The mandate of the Public Protector has three elements: to investigate maladministration in the conduct of state affairs or the public administration, to report on that conduct and to take appropriate remedial action.

The rule of law requires legality and rationality in decision making which appertains to the expenditure of public money. Very few people in SA live in houses, homesteads or even on farms worth more than R200 million. None of those who do so has much regard for the achievement of equality, a goal of our new order that is expressly mentioned in Section 198 of the Constitution. It is unthinkable that a mere politician, albeit ‘first among equals', can reasonably justify the Nkandla scale of expenditure on his home when so many are homeless in the land.

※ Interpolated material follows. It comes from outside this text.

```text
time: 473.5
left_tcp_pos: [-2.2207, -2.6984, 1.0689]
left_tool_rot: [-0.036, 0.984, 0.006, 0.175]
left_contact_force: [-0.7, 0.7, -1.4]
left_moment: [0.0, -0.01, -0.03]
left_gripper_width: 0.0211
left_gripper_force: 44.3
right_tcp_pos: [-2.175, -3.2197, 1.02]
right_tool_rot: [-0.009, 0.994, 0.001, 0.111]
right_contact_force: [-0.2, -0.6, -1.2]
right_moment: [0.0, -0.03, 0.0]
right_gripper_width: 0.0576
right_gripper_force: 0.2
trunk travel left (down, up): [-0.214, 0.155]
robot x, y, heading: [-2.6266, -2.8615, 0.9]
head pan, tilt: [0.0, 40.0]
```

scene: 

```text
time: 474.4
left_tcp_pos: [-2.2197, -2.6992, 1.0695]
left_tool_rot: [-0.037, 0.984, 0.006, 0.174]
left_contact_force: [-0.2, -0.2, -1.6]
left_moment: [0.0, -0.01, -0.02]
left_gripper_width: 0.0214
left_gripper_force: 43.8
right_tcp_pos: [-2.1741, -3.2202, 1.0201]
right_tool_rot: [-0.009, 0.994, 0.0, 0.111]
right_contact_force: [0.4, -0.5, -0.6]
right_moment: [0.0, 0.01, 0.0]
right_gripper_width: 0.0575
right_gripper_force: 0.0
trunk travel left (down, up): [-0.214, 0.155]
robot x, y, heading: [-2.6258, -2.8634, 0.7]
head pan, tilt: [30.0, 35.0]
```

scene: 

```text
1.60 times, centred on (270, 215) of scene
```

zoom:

The very notion of spending over R200 million of public money on a collection of rondawels in a rural area in order to upgrade them smacks of irrationality and certainly raises questions around the cost effectiveness, competitiveness, fairness and equitability of the expenditure. These are all questions that are fair game for the Public Protector.

How else is accountability and responsiveness to be ensured by an independent body, not a collection of cabinet comrades who are beholden for their jobs in cabinet to the very individual who benefits from the, relatively speaking, massive expenditure at Nkandla under scrutiny by concerned members of the public, the media and the Public Protector?

The ideas upon which Buthelezi bases his stout defence of the expenditure of public funds at Nkandla are not progressive in any shape or form. Nor are they rationally defensible. If the Progressive Professionals Forum is not prepared to repudiate them and instead embrace the propriety of the principles that actually do apply, its credibility as a progressive organisation will lie in tatters.

Paul Hoffman SC is a director of the Institute for Accountability.